### Source excerpt
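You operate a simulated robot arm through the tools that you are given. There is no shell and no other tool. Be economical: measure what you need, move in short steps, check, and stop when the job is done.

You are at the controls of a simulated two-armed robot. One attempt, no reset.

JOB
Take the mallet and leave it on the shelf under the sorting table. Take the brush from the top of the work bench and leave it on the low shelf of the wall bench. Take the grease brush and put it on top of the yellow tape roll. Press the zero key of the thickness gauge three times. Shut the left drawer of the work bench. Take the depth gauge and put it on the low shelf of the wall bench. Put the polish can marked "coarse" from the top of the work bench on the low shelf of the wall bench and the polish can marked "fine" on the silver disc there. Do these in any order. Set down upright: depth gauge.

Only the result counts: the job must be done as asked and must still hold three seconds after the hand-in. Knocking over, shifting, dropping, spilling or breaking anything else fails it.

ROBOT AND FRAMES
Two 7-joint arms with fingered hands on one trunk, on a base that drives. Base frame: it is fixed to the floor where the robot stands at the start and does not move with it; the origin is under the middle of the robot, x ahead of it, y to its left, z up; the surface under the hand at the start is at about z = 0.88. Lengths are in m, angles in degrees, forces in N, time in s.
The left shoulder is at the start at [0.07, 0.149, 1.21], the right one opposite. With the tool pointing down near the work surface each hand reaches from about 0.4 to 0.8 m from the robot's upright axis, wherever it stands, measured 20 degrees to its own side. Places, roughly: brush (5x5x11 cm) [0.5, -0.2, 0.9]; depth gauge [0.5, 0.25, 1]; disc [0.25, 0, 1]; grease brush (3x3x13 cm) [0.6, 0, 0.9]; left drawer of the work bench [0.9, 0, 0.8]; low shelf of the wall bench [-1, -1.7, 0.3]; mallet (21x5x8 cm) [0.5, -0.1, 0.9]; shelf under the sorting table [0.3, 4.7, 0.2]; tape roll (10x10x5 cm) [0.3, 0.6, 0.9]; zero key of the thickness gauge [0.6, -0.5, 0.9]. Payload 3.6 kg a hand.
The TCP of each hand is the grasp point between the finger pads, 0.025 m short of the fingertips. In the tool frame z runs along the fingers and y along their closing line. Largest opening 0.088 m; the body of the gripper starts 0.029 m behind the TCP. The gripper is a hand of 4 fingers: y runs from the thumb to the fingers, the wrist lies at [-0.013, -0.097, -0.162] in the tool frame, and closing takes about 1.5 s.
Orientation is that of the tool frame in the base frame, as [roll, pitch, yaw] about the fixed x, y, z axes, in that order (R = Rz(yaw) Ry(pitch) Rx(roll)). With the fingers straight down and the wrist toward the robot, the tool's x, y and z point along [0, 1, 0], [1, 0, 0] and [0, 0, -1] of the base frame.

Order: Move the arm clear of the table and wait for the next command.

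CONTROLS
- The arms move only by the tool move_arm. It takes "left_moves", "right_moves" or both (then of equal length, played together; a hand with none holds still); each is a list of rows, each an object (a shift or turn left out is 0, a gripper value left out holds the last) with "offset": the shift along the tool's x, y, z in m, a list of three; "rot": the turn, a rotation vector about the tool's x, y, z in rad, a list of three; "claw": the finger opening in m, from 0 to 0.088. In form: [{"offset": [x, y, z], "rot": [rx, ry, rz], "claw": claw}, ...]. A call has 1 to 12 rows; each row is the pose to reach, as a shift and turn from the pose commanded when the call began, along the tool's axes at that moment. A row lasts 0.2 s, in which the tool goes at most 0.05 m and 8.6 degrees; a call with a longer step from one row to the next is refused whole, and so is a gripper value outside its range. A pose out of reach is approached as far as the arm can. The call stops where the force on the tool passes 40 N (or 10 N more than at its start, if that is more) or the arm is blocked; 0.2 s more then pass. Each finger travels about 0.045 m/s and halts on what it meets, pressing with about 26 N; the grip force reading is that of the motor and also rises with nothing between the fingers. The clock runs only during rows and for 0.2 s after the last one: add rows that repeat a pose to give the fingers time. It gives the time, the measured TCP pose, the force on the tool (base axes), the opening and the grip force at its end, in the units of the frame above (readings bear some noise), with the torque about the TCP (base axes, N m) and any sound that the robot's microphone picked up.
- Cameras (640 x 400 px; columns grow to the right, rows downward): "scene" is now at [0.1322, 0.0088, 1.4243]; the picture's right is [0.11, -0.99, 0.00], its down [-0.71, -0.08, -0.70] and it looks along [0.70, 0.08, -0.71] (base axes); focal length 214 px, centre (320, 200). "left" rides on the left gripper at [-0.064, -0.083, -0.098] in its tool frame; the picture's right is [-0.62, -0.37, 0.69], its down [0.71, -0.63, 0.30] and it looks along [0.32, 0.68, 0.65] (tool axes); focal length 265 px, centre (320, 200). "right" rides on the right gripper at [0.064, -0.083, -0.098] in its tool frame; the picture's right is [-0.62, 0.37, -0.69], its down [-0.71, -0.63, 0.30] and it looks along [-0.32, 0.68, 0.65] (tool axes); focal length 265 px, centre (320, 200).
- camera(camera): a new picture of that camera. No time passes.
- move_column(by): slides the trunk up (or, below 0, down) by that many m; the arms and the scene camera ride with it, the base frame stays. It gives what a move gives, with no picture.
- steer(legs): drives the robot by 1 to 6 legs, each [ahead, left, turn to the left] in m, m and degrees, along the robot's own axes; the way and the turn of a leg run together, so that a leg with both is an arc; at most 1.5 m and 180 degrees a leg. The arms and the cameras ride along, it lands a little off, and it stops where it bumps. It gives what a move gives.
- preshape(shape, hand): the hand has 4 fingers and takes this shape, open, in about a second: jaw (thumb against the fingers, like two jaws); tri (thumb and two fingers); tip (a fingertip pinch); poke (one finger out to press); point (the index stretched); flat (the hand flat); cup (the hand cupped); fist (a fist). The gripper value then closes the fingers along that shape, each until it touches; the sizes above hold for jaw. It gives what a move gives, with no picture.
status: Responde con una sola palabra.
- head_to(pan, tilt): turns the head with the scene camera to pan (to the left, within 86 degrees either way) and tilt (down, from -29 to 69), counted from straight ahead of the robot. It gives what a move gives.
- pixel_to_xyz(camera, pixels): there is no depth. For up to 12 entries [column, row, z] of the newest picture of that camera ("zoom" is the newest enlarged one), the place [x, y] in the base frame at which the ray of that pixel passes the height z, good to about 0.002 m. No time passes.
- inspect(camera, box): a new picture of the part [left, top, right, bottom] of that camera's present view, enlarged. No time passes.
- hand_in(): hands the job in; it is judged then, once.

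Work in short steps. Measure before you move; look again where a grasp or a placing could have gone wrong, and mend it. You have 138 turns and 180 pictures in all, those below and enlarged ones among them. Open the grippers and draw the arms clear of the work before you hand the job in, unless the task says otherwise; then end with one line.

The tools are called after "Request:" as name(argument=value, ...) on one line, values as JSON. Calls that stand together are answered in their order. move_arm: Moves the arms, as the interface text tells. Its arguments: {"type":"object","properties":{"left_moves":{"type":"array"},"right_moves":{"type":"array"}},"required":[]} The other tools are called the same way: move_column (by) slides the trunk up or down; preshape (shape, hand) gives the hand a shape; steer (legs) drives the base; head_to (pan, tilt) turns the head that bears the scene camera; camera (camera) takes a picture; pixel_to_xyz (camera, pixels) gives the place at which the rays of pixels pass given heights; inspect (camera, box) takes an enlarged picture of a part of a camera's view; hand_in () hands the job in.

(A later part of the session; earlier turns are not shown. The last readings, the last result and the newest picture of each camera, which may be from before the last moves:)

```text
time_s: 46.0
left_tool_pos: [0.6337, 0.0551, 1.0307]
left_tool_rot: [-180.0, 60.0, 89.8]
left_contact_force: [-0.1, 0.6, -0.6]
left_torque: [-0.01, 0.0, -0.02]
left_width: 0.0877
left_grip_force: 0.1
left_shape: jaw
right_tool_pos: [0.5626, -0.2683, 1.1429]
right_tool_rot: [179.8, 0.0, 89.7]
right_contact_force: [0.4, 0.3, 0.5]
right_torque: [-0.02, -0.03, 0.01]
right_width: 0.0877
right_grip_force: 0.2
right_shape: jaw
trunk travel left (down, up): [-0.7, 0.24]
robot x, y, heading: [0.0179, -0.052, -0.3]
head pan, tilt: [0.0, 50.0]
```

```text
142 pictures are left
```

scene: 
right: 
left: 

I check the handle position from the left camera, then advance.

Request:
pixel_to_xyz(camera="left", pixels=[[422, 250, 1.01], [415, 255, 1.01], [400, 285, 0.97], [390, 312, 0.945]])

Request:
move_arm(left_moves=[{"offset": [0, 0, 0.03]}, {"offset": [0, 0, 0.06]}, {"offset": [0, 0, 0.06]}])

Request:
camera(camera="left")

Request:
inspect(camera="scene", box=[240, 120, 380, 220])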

### What needs to be done
Identify every line above that includes the word "simulated", and show those lines.

### Solution for this task
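You operate a simulated robot arm through the tools that you are given. There is no shell and no other tool. Be economical: measure what you need, move in short steps, check, and stop when the job is done.
You are at the controls of a simulated two-armed robot. One attempt, no reset.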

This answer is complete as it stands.